Harris, for his part, is extremely glad that they waited and that Mayer was attached. “Michael Mayer’s work on both American Idiot and Spring Awakening speaks to his ability to present rock shows in a fun, accessible and yet tender way,” Harris says. “But when I heard that Michael was originally asked to direct the very first incarnation of Hedwig and the Angry Inch, even before the off-Broadway production, I felt like it was meant to be. Full circle.”

“While Hedwig may seem like an edgy punk-rock musical — and in truth it handles serious and sensitive subjects with some aggressive music — it is at its core a show with tremendous warmth and heart,” Harris continues. “Michael is the perfect choice.”

Harris’s appeal to a younger demographic, thanks to projects ranging from Mother to the Harold & Kumar movies, played a huge role in encouraging the producers to go to Broadway. And Mayer pointed out another ringer within the creative team: Spencer Liff, a former Broadway baby who is now an Emmy Award®-nominated choreographer on So You Think You Can Dance? (He and Mayer also worked together on the Broadway-on-TV saga Smash.)

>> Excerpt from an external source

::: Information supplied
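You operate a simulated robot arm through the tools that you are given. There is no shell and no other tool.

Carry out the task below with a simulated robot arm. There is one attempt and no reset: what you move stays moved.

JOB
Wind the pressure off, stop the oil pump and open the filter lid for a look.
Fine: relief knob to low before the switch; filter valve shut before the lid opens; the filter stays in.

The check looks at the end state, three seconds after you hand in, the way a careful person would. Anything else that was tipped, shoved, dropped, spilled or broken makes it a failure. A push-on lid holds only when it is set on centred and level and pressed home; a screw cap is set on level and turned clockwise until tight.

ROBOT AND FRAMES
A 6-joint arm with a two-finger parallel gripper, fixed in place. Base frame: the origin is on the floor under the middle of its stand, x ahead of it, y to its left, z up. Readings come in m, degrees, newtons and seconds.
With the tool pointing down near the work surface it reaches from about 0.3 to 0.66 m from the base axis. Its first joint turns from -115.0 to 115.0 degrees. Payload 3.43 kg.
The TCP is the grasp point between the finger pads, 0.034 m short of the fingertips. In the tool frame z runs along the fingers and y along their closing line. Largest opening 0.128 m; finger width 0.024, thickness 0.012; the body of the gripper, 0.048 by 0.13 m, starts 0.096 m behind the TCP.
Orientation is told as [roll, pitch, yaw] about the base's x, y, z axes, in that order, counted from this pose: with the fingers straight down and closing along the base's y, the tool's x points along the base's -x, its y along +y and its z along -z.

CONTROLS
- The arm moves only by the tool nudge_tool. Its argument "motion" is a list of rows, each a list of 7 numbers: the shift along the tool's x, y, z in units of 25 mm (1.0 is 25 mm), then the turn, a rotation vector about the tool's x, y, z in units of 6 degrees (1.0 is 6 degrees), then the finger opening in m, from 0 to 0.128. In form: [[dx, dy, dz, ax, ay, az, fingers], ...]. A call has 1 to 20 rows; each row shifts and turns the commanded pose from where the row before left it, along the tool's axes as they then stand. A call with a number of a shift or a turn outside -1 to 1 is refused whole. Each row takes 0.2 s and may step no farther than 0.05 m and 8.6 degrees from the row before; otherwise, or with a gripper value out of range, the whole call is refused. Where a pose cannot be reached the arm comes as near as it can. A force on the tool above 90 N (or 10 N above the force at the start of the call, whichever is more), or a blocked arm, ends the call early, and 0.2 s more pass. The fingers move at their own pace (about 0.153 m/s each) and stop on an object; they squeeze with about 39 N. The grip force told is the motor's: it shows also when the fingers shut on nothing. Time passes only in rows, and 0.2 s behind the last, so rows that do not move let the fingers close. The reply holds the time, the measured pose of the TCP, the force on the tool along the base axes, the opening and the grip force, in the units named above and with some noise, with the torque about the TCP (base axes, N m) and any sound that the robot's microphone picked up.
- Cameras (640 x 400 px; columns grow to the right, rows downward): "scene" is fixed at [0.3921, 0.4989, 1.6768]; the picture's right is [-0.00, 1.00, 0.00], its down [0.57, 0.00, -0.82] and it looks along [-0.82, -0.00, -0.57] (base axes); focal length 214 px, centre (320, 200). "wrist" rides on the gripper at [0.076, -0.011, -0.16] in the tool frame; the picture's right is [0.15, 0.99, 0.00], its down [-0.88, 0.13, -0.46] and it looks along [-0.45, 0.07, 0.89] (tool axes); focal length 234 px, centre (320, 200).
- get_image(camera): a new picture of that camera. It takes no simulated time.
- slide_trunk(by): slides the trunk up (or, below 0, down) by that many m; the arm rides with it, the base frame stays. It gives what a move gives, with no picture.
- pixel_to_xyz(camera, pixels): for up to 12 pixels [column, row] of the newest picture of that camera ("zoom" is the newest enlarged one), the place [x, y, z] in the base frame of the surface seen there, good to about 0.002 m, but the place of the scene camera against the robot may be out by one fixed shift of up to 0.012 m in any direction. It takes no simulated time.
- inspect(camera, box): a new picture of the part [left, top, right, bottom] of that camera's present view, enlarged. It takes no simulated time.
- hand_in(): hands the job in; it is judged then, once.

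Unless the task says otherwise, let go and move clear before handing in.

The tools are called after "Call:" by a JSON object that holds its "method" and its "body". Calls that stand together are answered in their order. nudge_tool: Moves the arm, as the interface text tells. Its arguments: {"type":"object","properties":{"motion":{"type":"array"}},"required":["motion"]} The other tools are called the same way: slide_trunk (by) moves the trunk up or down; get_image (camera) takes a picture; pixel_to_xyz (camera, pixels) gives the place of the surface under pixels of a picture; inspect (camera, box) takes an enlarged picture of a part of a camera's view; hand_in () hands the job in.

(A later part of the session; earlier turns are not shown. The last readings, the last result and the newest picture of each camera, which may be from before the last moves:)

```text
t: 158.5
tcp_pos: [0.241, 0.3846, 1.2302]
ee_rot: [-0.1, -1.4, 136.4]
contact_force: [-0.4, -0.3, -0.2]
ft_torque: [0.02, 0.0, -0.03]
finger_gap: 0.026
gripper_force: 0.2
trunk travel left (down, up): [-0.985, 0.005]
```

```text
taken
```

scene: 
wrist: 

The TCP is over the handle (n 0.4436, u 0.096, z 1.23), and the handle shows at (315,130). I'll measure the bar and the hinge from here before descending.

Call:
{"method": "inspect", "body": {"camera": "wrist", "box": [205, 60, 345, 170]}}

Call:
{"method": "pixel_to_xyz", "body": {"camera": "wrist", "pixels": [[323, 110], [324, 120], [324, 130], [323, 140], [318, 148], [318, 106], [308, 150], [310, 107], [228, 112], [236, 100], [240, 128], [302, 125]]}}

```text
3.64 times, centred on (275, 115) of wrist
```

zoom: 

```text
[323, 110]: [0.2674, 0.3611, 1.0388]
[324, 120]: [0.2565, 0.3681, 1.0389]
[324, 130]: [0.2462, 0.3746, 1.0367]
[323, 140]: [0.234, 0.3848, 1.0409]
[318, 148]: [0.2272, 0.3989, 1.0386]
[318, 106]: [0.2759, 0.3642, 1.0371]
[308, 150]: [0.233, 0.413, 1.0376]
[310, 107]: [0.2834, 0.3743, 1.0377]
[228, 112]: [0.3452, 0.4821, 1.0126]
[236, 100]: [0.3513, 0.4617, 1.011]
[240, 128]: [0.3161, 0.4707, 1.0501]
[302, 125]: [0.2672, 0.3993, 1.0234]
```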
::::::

“Spencer has really been at the forefront of what the kids are doing right now,” Mayer says. “He’s been working with Neil, and he has a wonderful sense of Neil’s body and what he can do.”

More than anything else, he’s just glad that those audiences – and Mayer himself – will have another chance to be acquainted with Hedwig. “When the off-Broadway reunion didn’t happen, I felt like my date with destiny had been postponed again,” he says. “And now it’s here.”